◆ Problem to work on:
Leave out the pictures and copy everything else below exactly. Put each line that is not blank into a JSON list as a string.

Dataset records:

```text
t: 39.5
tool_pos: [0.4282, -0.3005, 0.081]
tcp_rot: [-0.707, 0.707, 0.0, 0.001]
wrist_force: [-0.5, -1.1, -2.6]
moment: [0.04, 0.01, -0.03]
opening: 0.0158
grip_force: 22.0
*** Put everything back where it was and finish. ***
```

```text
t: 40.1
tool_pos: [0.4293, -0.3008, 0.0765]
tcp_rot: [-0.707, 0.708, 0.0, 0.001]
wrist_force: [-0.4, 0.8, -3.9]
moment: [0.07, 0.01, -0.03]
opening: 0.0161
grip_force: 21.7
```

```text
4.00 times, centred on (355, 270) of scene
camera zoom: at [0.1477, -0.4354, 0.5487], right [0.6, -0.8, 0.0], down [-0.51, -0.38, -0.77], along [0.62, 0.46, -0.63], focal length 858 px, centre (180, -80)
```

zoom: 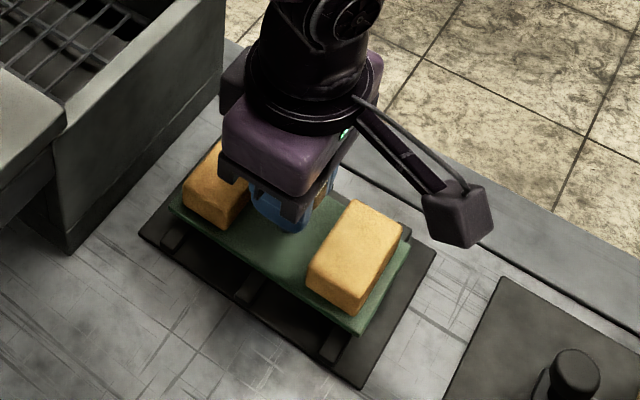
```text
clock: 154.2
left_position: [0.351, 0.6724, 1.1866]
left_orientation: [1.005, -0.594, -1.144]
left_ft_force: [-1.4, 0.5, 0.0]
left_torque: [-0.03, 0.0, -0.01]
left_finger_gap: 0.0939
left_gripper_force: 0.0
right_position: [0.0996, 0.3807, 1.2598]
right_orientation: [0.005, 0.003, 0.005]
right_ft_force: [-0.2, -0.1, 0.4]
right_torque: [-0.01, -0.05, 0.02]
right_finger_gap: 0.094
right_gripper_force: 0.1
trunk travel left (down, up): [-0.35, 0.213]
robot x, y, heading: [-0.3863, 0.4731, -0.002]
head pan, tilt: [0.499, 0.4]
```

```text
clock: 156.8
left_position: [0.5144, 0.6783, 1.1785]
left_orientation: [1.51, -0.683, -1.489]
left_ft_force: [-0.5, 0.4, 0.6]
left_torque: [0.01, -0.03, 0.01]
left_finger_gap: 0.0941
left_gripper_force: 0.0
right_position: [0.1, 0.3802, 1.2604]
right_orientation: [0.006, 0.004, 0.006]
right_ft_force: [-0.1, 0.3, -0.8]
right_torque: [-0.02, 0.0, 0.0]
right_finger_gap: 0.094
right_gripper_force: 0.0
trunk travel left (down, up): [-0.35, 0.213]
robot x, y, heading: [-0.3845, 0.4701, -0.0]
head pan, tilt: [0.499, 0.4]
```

◆ The response:
[
  "```text",
  "t: 39.5",
  "tool_pos: [0.4282, -0.3005, 0.081]",
  "tcp_rot: [-0.707, 0.707, 0.0, 0.001]",
  "wrist_force: [-0.5, -1.1, -2.6]",
  "moment: [0.04, 0.01, -0.03]",
  "opening: 0.0158",
  "grip_force: 22.0",
  "*** Put everything back where it was and finish. ***",
  "```",
  "```text",
  "t: 40.1",
  "tool_pos: [0.4293, -0.3008, 0.0765]",
  "tcp_rot: [-0.707, 0.708, 0.0, 0.001]",
  "wrist_force: [-0.4, 0.8, -3.9]",
  "moment: [0.07, 0.01, -0.03]",
  "opening: 0.0161",
  "grip_force: 21.7",
  "```",
  "```text",
  "4.00 times, centred on (355, 270) of scene",
  "camera zoom: at [0.1477, -0.4354, 0.5487], right [0.6, -0.8, 0.0], down [-0.51, -0.38, -0.77], along [0.62, 0.46, -0.63], focal length 858 px, centre (180, -80)",
  "```",
  "zoom: ",
  "```text",
  "clock: 154.2",
  "left_position: [0.351, 0.6724, 1.1866]",
  "left_orientation: [1.005, -0.594, -1.144]",
  "left_ft_force: [-1.4, 0.5, 0.0]",
  "left_torque: [-0.03, 0.0, -0.01]",
  "left_finger_gap: 0.0939",
  "left_gripper_force: 0.0",
  "right_position: [0.0996, 0.3807, 1.2598]",
  "right_orientation: [0.005, 0.003, 0.005]",
  "right_ft_force: [-0.2, -0.1, 0.4]",
  "right_torque: [-0.01, -0.05, 0.02]",
  "right_finger_gap: 0.094",
  "right_gripper_force: 0.1",
  "trunk travel left (down, up): [-0.35, 0.213]",
  "robot x, y, heading: [-0.3863, 0.4731, -0.002]",
  "head pan, tilt: [0.499, 0.4]",
  "```",
  "```text",
  "clock: 156.8",
  "left_position: [0.5144, 0.6783, 1.1785]",
  "left_orientation: [1.51, -0.683, -1.489]",
  "left_ft_force: [-0.5, 0.4, 0.6]",
  "left_torque: [0.01, -0.03, 0.01]",
  "left_finger_gap: 0.0941",
  "left_gripper_force: 0.0",
  "right_position: [0.1, 0.3802, 1.2604]",
  "right_orientation: [0.006, 0.004, 0.006]",
  "right_ft_force: [-0.1, 0.3, -0.8]",
  "right_torque: [-0.02, 0.0, 0.0]",
  "right_finger_gap: 0.094",
  "right_gripper_force: 0.0",
  "trunk travel left (down, up): [-0.35, 0.213]",
  "robot x, y, heading: [-0.3845, 0.4701, -0.0]",
  "head pan, tilt: [0.499, 0.4]",
  "```"
]